Taylor makes (and Swiftly seeks to correct) "the" mistake

Taylor Swift is a music icon, but you already know that. What you perhaps don’t know is that there is a business called The Folklore (established in 2018) that helps African clothing designers access international markets. In the words of the fashion magazine InStyle, what The Folklore does is seek to “amplify underrepresented African and African diaspora designers.” The lady behind The Folklore is Amira Rasool, and there is apparently a trade mark registration for The Folklore.

Taylor Swift recently released an album called Folklore. For reasons that are unclear, the branding on this album featured the term “The Folklore” rather than simply Folklore, as well as design elements that are similar to those used by the business, The Folklore. Rasool became aware of this when people started enquiring whether she had collaborated with Taylor Swift. She hadn’t, and she was shocked by what had taken place, “Initially I was so shocked, I’d heard of some many different black women in particular who had been ripped off by large corporations, by celebrities… and I just couldn’t believe it was happening to me.”

Image source

Rasool company’s logo is an immediate hit on Google Images. She said, “It’s just very hard to believe that (Swift’s team) didn’t come across it. And if they did come across it – which I believe they did – for them to model Taylor’s merchandise on our logo, especially having seen what our company is about, is especially disheartening to me.”

Taylor Swift, who has apparently thrown her weight behind the Black Lives Matter movement, responded quickly by making all the right noises: “Amira I admire the work you’re doing and I’m happy to make a contribution to your company and to support the Black in Fashion Council with a donation.” This somewhat placated Rasool, who reponded “I commend her team for recognizing the damage it caused to our brand. I recognize that Taylor has been a strong advocate for women protecting their creative rights, so it was good to see her team is on the same page. It was a great first step and we are in conversation now with Taylor’s team about the next steps to make this situation right.”
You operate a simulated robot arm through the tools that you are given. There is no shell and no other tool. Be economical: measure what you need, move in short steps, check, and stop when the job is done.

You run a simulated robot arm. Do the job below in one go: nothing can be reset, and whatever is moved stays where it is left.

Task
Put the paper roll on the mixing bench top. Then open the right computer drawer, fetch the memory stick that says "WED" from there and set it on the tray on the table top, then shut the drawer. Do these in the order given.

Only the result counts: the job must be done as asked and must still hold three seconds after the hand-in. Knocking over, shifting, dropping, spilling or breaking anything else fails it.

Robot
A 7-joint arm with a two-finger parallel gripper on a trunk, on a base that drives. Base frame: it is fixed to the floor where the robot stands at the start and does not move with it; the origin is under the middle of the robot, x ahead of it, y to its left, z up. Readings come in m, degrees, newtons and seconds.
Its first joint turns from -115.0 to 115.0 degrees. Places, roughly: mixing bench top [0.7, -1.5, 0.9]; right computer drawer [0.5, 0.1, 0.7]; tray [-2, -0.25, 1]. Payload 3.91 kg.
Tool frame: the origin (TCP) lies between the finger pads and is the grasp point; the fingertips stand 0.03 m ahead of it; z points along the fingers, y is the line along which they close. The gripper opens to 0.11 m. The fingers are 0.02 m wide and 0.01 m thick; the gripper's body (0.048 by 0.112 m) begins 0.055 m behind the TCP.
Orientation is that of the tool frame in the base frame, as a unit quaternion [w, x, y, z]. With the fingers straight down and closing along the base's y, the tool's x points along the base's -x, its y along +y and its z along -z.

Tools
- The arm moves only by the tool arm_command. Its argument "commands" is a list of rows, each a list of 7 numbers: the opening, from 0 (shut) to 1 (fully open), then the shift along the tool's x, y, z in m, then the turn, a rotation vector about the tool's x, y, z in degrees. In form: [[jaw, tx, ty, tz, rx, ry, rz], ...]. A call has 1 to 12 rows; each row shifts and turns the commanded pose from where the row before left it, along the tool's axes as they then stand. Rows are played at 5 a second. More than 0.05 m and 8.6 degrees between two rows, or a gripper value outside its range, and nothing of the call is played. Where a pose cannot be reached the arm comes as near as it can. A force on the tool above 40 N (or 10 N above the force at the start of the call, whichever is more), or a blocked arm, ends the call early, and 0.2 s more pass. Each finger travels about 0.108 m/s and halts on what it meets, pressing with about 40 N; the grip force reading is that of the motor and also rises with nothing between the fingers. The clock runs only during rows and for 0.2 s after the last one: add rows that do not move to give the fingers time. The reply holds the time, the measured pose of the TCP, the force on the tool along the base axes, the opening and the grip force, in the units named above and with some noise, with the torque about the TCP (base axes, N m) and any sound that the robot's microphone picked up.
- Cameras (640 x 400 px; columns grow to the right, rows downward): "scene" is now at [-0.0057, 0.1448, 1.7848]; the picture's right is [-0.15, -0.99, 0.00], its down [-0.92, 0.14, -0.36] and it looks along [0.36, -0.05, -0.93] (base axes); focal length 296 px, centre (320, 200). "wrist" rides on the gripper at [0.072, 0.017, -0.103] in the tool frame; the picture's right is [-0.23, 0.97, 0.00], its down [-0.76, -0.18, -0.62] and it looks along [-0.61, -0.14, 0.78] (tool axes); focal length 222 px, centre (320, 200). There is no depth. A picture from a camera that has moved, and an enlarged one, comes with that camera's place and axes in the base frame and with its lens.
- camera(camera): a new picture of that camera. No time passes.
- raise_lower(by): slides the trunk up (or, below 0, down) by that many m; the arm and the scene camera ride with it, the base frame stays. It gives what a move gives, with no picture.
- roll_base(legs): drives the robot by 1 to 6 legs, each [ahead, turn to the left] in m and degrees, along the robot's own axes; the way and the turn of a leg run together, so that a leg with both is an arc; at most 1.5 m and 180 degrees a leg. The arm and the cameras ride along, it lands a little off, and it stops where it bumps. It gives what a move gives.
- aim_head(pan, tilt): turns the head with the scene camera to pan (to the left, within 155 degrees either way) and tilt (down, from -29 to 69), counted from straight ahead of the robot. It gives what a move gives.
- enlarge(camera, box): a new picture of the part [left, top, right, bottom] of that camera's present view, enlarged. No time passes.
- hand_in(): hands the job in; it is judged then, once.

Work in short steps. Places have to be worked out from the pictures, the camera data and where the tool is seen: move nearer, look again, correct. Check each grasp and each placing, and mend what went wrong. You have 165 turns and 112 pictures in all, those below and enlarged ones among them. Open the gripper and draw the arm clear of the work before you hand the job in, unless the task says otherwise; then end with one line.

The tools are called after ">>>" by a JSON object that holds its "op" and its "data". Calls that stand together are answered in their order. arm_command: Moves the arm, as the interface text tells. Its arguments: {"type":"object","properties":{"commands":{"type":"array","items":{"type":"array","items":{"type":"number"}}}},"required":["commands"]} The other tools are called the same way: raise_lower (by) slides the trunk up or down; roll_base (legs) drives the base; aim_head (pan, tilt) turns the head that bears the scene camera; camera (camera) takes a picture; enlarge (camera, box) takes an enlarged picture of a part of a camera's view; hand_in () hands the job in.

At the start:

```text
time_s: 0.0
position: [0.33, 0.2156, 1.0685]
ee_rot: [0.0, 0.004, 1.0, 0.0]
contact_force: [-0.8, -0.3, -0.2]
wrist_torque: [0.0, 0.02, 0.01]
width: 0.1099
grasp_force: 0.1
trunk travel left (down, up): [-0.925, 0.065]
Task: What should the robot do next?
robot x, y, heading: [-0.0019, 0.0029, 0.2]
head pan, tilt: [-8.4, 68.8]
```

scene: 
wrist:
The “The” has been removed from the branding on the album and it does seem that an amicable settlement is on track. So, hopefully a quick resolution to a problem that had the potential to be rather difficult for both parties, especially for the global music icon, who would have had to explain why she felt the need to copy the design elements of a small Africa-focused company, something that clearly has the potential to create, if it didn’t already, negative publicity.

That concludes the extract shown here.